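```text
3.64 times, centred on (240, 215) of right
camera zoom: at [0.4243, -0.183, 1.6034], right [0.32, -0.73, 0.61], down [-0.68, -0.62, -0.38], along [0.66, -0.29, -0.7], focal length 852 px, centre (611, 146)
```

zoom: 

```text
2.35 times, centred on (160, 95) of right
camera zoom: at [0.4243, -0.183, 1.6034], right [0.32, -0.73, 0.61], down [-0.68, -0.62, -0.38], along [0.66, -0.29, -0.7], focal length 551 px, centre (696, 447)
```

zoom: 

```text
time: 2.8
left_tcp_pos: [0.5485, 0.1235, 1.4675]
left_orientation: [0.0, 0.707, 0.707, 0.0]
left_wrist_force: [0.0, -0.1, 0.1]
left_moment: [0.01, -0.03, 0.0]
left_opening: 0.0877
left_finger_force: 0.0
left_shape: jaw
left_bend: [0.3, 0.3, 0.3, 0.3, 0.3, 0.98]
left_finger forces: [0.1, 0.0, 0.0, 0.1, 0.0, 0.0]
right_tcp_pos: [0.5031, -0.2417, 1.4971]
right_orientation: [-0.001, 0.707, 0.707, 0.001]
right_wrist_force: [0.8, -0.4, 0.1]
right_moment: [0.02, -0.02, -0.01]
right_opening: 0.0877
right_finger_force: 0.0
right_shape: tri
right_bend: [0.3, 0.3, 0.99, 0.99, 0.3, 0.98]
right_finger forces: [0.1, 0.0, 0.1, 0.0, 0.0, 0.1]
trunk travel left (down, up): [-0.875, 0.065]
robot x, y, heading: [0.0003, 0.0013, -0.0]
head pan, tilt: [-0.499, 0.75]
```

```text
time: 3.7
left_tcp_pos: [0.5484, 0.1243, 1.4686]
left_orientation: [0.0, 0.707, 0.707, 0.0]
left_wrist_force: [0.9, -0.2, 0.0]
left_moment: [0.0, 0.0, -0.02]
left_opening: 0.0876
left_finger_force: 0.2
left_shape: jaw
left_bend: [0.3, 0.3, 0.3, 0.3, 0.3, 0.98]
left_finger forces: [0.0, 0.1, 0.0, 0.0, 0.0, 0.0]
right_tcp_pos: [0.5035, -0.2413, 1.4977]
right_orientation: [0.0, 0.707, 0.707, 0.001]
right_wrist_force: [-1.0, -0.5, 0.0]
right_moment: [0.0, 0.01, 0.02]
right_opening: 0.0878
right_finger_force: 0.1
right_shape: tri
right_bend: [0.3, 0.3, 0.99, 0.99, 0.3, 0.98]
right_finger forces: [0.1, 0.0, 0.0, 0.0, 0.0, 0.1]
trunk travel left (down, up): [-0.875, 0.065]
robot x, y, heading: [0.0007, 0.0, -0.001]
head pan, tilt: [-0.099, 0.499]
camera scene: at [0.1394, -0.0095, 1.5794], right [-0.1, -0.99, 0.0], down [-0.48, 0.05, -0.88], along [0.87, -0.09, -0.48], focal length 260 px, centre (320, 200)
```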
········
◆ TASK
Your task is to return the full listing exactly as it was given.

◆ EXERCISE ANSWER
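```text
3.64 times, centred on (240, 215) of right
camera zoom: at [0.4243, -0.183, 1.6034], right [0.32, -0.73, 0.61], down [-0.68, -0.62, -0.38], along [0.66, -0.29, -0.7], focal length 852 px, centre (611, 146)
```

zoom: 

```text
2.35 times, centred on (160, 95) of right
camera zoom: at [0.4243, -0.183, 1.6034], right [0.32, -0.73, 0.61], down [-0.68, -0.62, -0.38], along [0.66, -0.29, -0.7], focal length 551 px, centre (696, 447)
```

zoom: 

```text
time: 2.8
left_tcp_pos: [0.5485, 0.1235, 1.4675]
left_orientation: [0.0, 0.707, 0.707, 0.0]
left_wrist_force: [0.0, -0.1, 0.1]
left_moment: [0.01, -0.03, 0.0]
left_opening: 0.0877
left_finger_force: 0.0
left_shape: jaw
left_bend: [0.3, 0.3, 0.3, 0.3, 0.3, 0.98]
left_finger forces: [0.1, 0.0, 0.0, 0.1, 0.0, 0.0]
right_tcp_pos: [0.5031, -0.2417, 1.4971]
right_orientation: [-0.001, 0.707, 0.707, 0.001]
right_wrist_force: [0.8, -0.4, 0.1]
right_moment: [0.02, -0.02, -0.01]
right_opening: 0.0877
right_finger_force: 0.0
right_shape: tri
right_bend: [0.3, 0.3, 0.99, 0.99, 0.3, 0.98]
right_finger forces: [0.1, 0.0, 0.1, 0.0, 0.0, 0.1]
trunk travel left (down, up): [-0.875, 0.065]
robot x, y, heading: [0.0003, 0.0013, -0.0]
head pan, tilt: [-0.499, 0.75]
```

```text
time: 3.7
left_tcp_pos: [0.5484, 0.1243, 1.4686]
left_orientation: [0.0, 0.707, 0.707, 0.0]
left_wrist_force: [0.9, -0.2, 0.0]
left_moment: [0.0, 0.0, -0.02]
left_opening: 0.0876
left_finger_force: 0.2
left_shape: jaw
left_bend: [0.3, 0.3, 0.3, 0.3, 0.3, 0.98]
left_finger forces: [0.0, 0.1, 0.0, 0.0, 0.0, 0.0]
right_tcp_pos: [0.5035, -0.2413, 1.4977]
right_orientation: [0.0, 0.707, 0.707, 0.001]
right_wrist_force: [-1.0, -0.5, 0.0]
right_moment: [0.0, 0.01, 0.02]
right_opening: 0.0878
right_finger_force: 0.1
right_shape: tri
right_bend: [0.3, 0.3, 0.99, 0.99, 0.3, 0.98]
right_finger forces: [0.1, 0.0, 0.0, 0.0, 0.0, 0.1]
trunk travel left (down, up): [-0.875, 0.065]
robot x, y, heading: [0.0007, 0.0, -0.001]
head pan, tilt: [-0.099, 0.499]
camera scene: at [0.1394, -0.0095, 1.5794], right [-0.1, -0.99, 0.0], down [-0.48, 0.05, -0.88], along [0.87, -0.09, -0.48], focal length 260 px, centre (320, 200)
```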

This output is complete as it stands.